Sunday, April 8, 2012

Okra – Southern Fried

Fresh Okra
Fresh Whole Milk
Canola Oil

Batter
1 cup Corn Meal
1 tbs Creole Seasoning*
1 tsp Garlic Powder
1 tsp Paprika (plain - not smoked)
1 tsp Black Pepper

*I use Emeril Lagasse's recipe for his "essence" creole seasoning which you can find on emerils.com



The amount of okra you plan to make will determine how much batter and milk you need. For a side serving for 6-8 people, use about three times the amount of batter listed above and 1-1/2 to 2 pounds of okra and three cups of milk. (1.) Cut okra into 1/2 inch slices and soak in milk. (2.) Mix the dry batter together in a large bowl and roll okra in batter by hand to coat thoroughly.

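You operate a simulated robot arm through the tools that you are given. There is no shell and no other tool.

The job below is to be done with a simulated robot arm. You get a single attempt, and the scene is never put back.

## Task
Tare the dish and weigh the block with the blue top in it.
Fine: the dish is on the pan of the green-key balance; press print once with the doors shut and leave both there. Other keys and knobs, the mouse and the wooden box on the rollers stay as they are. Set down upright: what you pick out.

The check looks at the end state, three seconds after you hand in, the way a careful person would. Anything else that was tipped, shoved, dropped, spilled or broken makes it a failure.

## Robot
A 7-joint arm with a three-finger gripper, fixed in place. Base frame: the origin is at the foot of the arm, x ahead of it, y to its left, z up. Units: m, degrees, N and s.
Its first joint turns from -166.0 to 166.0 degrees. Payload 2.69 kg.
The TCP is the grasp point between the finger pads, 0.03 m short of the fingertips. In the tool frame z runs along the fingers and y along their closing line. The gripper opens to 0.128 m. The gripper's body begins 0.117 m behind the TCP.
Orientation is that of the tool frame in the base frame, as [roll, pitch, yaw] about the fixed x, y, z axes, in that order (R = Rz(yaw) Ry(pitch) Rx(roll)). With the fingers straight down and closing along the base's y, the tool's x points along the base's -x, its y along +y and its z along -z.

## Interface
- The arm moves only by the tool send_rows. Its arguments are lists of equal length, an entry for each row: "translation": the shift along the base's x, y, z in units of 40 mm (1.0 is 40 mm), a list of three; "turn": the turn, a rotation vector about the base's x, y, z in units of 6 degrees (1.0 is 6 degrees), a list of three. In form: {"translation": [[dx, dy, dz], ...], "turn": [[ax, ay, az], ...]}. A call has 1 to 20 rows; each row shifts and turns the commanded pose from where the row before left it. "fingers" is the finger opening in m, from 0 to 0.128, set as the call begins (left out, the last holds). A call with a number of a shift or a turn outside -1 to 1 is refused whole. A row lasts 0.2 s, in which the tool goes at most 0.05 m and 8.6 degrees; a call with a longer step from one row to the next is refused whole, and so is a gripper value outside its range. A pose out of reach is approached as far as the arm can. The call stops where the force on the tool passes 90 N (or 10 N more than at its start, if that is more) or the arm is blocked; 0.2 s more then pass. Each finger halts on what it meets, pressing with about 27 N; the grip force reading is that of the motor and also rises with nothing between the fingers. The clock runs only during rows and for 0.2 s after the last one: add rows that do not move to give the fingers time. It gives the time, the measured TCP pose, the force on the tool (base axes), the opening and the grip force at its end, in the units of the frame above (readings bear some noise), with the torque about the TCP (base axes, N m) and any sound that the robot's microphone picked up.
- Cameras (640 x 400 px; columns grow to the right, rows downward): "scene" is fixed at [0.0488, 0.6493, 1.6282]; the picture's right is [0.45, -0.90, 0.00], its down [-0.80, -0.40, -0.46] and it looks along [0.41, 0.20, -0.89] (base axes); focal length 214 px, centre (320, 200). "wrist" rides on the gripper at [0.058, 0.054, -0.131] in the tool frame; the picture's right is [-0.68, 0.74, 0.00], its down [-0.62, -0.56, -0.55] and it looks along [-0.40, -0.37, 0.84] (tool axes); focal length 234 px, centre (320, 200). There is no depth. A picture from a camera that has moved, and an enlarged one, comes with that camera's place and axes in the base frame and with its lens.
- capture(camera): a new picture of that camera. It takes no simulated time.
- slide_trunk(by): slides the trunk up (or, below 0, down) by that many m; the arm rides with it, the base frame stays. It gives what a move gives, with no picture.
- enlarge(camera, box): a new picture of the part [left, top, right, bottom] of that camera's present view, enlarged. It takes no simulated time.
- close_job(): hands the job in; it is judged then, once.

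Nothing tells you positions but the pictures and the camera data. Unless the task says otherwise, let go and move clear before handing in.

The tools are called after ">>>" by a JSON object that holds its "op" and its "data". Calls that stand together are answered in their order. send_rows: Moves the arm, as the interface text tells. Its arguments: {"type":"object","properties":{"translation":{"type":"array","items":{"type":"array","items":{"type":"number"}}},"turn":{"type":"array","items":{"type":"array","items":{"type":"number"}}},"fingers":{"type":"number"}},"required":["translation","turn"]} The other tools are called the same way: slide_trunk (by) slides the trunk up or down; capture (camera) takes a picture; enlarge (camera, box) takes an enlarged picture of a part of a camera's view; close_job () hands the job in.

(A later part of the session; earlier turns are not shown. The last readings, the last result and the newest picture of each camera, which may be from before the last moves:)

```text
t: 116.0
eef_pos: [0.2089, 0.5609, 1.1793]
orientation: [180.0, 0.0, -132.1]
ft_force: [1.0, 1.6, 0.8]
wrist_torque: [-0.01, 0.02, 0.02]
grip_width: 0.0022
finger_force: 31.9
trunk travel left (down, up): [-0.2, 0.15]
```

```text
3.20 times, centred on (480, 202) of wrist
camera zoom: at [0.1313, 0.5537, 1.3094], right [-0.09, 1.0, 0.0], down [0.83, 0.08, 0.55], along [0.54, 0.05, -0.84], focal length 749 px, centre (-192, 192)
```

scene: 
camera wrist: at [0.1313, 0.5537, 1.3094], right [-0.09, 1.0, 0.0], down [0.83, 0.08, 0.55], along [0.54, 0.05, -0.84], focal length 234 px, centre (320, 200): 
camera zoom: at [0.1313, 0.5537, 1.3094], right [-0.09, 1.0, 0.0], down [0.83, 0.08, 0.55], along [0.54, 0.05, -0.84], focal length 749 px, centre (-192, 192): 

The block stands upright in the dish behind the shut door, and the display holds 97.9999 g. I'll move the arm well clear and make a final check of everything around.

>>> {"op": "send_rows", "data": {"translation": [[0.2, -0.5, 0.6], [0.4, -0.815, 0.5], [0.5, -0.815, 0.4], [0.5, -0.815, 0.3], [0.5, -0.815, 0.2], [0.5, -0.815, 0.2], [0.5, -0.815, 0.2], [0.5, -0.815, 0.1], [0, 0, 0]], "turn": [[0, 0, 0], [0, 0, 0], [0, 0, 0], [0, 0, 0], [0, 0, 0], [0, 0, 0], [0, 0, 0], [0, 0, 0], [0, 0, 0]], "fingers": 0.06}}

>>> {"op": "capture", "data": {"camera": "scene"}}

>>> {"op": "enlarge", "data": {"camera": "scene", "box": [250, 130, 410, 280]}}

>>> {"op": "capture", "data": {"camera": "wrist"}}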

Let them rest at least 30 minutes before cooking so the batter will stay on while cooking. (3.) Add about 3/4 inch of canola oil to a non-stick skillet and place over medium-high heat until the surface begins to ripple. Carefully add the okra to skillet in small batches and cook until golden brown. Put cooked okra in a large oven-safe bowl with a paper towel in the bottom and place in a preheated 175˚F oven to keep warm as you cook the rest.

Crunchalicious!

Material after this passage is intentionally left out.